The growing student loan debt burden is a drag on the US economy, which is one reason why the public deserves more information about what happens with students’ loans once they graduate.

For instance, colleges are not required to report how much debt their graduates have. More than half of all public and nonprofit bachelor’s degree-granting four-year colleges voluntarily offer their data, but hundreds of schools still decline to provide the information, and almost no for-profit colleges give up their debt figures voluntarily.

Although the bulk of the outstanding debt is borne by undergraduates, it is a growing problem for graduate students. The U.S. Department of Education doesn’t even publish default rates for loans to graduate students.

That lack of transparency is worrying on several levels, especially since trends among graduate students are starting to look like those for undergraduates, according to an Oct. 18 report by the Brookings Institution. Borrowers for graduate school have historically been considered less risky than borrowers for undergraduate degree programs, so the federal government has applied looser oversight.

But policies that are more generous in terms of how much and when graduate students can borrow appear to have contributed to an increase in their loan burdens and worsening repayment rates, creating a situation similar to undergraduate borrowers.

That fact “is troubling, not only because of the sheer dollar amounts involved, but also because there is relatively less publicity and thus pressure to address these group of borrowers,” Brookings wrote.

The concern is well placed.

Here are some specific findings from Brookings:

The average annual amount that graduate students are borrowing has nearly doubled over the past 30 years.

There isn’t standardized data on the subject, but it appears loan repayment rates among graduate borrowers are worsening. That’s a problem not just for those trying to make a living but for taxpayers who are subsidizing the loans.

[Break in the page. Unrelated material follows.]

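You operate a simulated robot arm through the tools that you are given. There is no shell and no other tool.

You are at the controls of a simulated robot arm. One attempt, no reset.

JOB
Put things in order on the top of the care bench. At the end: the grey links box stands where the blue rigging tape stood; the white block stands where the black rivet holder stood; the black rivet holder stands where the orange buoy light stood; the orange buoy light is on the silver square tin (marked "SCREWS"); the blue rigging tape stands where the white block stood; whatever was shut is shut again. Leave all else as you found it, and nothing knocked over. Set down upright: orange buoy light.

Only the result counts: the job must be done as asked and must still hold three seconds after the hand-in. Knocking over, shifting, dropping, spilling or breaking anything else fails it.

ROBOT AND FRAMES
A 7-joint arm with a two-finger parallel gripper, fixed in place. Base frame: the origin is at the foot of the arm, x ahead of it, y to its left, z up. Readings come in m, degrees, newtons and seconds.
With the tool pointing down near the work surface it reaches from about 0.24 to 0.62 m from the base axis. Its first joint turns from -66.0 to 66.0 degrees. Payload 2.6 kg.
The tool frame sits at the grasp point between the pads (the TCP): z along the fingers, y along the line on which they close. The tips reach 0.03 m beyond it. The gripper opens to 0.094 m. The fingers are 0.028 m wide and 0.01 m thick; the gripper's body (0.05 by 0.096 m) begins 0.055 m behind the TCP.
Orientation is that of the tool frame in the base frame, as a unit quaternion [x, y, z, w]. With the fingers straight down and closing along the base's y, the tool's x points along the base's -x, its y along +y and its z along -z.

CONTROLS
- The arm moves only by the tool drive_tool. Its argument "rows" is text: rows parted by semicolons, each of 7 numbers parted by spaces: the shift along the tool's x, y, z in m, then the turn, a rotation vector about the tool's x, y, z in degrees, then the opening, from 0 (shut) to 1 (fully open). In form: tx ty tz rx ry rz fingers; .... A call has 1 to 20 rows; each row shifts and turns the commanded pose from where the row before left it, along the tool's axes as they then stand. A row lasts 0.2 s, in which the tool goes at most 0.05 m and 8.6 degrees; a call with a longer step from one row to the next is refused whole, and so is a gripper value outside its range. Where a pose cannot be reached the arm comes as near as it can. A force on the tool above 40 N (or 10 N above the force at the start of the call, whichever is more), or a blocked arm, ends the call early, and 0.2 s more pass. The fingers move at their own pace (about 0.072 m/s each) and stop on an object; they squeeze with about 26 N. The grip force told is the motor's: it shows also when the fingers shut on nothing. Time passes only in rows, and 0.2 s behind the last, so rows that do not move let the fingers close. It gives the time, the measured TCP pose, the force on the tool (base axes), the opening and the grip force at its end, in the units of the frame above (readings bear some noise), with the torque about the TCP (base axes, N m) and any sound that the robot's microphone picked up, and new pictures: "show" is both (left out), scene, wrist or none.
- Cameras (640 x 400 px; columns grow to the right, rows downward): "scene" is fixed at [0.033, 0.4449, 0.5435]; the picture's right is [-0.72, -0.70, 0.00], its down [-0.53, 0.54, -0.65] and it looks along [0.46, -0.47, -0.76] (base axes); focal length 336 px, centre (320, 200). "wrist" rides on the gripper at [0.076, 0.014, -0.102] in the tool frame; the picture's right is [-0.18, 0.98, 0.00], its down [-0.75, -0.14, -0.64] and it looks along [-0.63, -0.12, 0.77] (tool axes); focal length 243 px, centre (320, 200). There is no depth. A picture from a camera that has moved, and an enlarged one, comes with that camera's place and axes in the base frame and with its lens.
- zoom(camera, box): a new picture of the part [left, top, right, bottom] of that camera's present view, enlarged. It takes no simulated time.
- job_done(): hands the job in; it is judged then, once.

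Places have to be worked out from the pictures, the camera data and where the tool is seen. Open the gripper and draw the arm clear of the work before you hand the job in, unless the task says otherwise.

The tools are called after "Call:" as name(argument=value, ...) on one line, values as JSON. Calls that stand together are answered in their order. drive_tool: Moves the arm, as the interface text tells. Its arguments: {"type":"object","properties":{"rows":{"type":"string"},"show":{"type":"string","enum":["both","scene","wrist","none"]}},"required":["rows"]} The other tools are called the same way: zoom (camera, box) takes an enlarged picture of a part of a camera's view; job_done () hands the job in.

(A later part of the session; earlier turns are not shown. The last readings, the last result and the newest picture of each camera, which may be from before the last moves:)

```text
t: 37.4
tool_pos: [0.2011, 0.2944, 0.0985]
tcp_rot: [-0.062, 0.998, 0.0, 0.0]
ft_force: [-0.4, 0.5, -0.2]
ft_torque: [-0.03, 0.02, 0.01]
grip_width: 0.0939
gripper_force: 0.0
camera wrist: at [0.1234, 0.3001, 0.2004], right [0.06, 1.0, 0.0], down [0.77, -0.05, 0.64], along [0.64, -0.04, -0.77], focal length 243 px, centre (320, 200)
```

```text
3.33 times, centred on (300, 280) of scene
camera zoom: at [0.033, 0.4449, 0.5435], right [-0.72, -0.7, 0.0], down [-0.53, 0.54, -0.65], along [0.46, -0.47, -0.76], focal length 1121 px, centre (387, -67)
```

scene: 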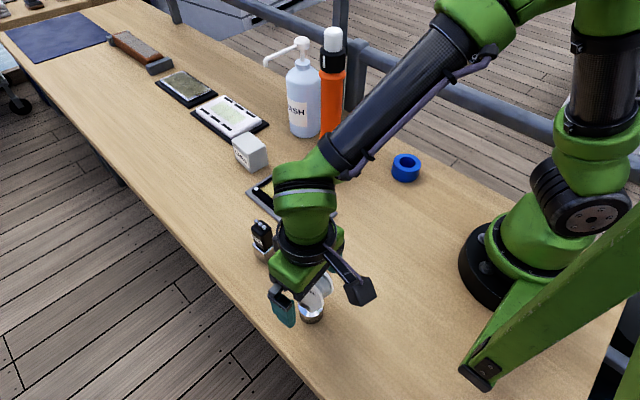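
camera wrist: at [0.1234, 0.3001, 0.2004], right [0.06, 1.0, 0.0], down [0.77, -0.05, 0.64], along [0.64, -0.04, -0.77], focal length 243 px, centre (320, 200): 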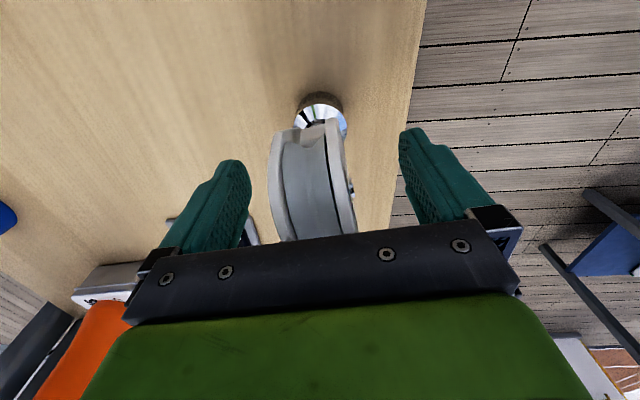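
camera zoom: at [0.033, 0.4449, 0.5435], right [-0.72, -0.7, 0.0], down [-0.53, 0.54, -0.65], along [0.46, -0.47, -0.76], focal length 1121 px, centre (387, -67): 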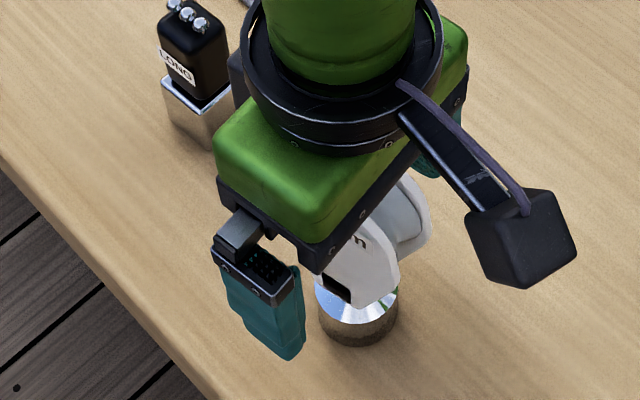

More graduate students are attending for-profit schools.

For-profit graduate school borrowers are more likely to default on their loans, and default rates have been increasing, according to an analysis Brookings did using a closed student loan data system.

Some graduate schools are more successful than others at sending their students on to successful careers, meaning they are more likely to repay their loans. There is wide variation among institutions.

All of this isn’t to say that low-income students shouldn’t have access to loans, just that they shouldn’t have to choose between taking on debt they can’t repay and not getting a degree. It’s possible a better system would put lower quality schools on notice, such as by tying financial incentives to how well their students repay their loans. There is also, clearly, a greater need for more information on what happens once students take on their debt.

Improvements in these loan systems should be made to reduce risk for taxpayers while ensuring people get the education they are sacrificing so much to seek.